┌─ DATA EXCERPTS

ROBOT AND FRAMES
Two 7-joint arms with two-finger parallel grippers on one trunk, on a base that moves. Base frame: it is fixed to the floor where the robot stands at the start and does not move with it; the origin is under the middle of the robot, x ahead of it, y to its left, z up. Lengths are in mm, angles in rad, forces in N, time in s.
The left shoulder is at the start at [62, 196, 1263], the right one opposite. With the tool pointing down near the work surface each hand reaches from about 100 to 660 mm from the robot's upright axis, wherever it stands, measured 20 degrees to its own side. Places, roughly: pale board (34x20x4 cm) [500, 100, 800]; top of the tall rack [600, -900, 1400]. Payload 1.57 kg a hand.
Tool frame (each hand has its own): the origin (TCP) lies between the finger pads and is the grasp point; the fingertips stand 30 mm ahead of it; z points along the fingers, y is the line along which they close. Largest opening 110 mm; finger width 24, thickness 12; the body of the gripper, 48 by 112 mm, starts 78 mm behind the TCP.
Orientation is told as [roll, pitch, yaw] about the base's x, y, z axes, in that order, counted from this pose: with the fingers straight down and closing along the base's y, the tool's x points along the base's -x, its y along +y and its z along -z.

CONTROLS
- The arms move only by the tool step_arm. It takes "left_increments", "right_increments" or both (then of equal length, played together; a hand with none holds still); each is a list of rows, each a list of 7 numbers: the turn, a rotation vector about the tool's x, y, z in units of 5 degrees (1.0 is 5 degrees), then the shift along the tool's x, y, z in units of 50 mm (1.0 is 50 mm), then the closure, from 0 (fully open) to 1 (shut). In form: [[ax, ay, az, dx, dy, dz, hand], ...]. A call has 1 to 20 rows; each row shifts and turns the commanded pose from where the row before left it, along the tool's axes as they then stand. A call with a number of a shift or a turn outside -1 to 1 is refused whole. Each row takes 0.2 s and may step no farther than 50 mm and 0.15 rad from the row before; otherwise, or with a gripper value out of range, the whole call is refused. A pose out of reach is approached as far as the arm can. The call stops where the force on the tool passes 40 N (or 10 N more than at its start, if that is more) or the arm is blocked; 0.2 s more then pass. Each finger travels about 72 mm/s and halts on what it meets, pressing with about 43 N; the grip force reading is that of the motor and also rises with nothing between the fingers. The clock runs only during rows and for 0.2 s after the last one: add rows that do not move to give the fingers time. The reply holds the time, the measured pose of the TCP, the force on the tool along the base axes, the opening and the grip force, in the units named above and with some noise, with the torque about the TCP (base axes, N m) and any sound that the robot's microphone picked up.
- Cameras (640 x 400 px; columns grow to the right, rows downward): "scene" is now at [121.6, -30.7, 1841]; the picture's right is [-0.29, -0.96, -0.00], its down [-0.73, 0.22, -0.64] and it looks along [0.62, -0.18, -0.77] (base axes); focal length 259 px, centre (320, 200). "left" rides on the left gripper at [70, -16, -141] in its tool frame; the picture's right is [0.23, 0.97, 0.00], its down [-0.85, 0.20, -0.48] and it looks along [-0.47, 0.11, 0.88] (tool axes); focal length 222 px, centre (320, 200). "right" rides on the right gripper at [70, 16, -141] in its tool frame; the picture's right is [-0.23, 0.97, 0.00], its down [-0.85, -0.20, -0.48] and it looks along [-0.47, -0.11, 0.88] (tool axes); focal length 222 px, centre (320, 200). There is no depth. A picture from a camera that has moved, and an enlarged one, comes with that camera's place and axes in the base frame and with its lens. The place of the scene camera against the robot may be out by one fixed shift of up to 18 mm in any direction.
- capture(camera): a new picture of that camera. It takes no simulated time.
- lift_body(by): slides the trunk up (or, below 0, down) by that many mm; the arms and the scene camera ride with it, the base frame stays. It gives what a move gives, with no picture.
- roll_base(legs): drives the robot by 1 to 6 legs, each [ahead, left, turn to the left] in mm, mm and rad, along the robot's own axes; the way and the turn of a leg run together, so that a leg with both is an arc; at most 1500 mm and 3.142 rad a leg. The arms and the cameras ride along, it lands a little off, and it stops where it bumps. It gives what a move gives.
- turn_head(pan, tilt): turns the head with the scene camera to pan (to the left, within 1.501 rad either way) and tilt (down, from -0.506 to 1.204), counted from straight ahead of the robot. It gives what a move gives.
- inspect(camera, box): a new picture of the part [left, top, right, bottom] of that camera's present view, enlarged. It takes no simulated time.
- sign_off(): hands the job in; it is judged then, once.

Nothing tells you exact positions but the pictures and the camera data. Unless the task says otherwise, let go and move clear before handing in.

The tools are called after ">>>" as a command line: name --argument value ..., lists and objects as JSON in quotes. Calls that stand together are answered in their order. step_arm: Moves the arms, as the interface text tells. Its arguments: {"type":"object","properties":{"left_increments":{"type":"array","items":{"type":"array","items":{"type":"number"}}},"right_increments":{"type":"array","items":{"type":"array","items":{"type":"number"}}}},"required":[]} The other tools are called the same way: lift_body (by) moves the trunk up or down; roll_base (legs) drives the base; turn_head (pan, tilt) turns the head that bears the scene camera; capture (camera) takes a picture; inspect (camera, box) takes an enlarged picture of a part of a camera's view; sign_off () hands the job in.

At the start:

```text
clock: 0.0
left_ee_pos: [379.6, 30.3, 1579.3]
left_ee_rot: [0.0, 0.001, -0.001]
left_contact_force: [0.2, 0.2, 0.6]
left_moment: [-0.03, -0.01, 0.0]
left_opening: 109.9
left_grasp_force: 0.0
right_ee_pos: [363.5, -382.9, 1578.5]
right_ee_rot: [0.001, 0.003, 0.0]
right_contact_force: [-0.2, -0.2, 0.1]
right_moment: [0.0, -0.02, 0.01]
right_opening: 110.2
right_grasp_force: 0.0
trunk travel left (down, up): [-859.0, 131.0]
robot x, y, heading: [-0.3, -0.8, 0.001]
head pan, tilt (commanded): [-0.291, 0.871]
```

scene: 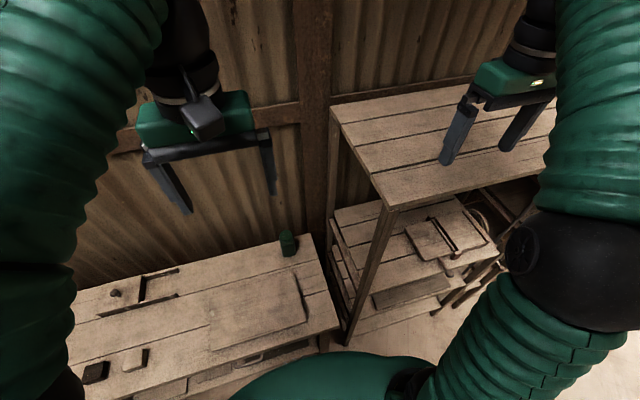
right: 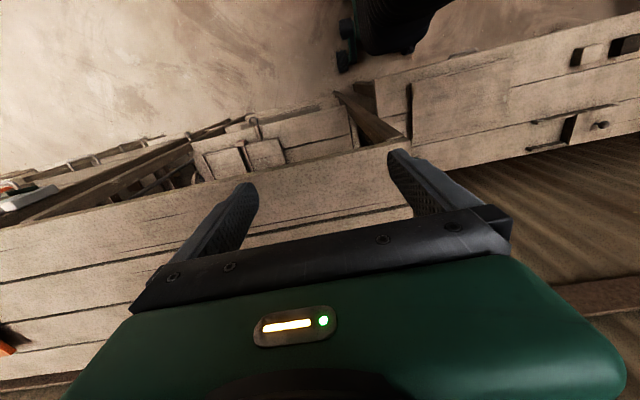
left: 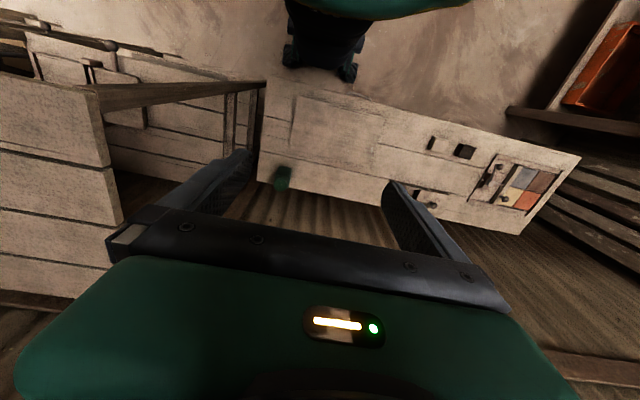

└─
┌─ DATA EXCERPTS

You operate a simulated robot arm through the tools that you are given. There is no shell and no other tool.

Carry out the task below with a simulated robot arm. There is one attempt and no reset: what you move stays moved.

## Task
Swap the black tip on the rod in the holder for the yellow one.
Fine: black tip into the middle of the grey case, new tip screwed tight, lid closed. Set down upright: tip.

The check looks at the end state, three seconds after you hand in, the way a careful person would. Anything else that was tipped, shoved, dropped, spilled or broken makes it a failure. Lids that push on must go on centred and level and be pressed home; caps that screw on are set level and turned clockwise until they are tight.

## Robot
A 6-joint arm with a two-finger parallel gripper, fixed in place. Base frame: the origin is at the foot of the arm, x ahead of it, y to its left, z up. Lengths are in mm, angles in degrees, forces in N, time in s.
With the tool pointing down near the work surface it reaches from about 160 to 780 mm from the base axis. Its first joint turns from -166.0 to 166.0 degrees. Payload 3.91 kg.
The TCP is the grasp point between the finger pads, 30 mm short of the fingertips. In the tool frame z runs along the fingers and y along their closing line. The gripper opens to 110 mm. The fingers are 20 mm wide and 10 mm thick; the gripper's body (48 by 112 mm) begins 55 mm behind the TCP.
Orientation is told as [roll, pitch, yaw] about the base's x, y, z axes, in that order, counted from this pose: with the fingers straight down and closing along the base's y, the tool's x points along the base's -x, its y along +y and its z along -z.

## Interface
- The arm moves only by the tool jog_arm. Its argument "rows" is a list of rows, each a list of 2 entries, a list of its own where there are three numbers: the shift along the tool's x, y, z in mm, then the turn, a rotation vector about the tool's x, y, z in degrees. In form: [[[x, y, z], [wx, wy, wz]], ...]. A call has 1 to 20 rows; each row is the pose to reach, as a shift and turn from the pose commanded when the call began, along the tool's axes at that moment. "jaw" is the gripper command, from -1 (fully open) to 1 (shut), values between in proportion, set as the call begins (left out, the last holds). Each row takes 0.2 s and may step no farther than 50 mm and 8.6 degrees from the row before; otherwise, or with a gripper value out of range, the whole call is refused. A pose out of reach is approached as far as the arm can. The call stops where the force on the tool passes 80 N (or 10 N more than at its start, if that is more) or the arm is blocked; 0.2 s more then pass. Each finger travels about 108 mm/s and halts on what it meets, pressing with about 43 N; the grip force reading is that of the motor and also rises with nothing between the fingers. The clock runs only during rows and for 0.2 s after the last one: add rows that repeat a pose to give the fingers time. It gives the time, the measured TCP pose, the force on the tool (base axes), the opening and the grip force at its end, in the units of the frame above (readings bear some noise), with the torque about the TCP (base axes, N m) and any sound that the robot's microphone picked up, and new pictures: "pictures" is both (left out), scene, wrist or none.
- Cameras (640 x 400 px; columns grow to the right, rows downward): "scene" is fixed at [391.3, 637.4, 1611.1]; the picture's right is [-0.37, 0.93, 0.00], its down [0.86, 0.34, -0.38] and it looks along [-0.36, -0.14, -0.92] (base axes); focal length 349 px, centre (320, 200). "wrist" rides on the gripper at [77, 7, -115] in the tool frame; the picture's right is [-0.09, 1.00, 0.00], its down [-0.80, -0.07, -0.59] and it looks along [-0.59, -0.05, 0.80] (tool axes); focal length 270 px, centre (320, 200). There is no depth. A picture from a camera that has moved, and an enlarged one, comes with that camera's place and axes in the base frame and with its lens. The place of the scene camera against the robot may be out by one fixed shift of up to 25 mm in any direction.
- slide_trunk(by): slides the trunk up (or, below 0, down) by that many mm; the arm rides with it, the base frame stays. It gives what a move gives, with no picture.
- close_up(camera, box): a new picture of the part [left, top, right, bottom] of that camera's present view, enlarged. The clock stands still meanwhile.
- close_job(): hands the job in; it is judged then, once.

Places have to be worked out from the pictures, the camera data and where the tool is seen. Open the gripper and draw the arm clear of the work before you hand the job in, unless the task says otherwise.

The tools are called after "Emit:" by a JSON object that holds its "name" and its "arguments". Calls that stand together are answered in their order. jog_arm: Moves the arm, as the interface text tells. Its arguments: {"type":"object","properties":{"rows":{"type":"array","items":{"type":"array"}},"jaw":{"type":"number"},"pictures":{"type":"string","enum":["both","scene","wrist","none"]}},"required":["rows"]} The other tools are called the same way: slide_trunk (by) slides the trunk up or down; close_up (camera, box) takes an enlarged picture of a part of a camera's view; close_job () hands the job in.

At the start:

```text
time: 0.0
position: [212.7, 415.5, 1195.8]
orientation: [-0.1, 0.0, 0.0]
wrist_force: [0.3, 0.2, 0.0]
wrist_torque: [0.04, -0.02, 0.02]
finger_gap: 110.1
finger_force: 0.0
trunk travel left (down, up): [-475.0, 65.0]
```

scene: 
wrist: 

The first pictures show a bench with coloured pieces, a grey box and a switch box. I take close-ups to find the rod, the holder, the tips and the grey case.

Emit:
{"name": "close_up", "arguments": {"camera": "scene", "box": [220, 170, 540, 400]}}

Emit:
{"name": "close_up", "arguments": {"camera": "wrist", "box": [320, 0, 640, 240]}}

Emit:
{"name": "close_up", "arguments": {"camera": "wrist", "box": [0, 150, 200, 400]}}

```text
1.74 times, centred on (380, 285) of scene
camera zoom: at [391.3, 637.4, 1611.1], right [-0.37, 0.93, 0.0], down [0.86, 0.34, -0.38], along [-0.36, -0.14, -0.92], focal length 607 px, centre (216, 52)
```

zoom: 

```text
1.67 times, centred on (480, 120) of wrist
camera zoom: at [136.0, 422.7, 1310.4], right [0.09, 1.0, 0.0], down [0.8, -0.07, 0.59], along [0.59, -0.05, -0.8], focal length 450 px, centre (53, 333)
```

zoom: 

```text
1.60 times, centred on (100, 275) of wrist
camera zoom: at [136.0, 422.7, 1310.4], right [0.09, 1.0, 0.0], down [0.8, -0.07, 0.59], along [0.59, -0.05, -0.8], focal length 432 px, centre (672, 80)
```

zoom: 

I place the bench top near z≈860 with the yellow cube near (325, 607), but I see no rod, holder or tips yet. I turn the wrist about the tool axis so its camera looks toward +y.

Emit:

└─

PROBLEM DETAILS.
Show the lines where the word "stays" appears in the entries.

EXERCISE RESULT.
- lift_body(by): slides the trunk up (or, below 0, down) by that many mm; the arms and the scene camera ride with it, the base frame stays. It gives what a move gives, with no picture.
Carry out the task below with a simulated robot arm. There is one attempt and no reset: what you move stays moved.
- slide_trunk(by): slides the trunk up (or, below 0, down) by that many mm; the arm rides with it, the base frame stays. It gives what a move gives, with no picture.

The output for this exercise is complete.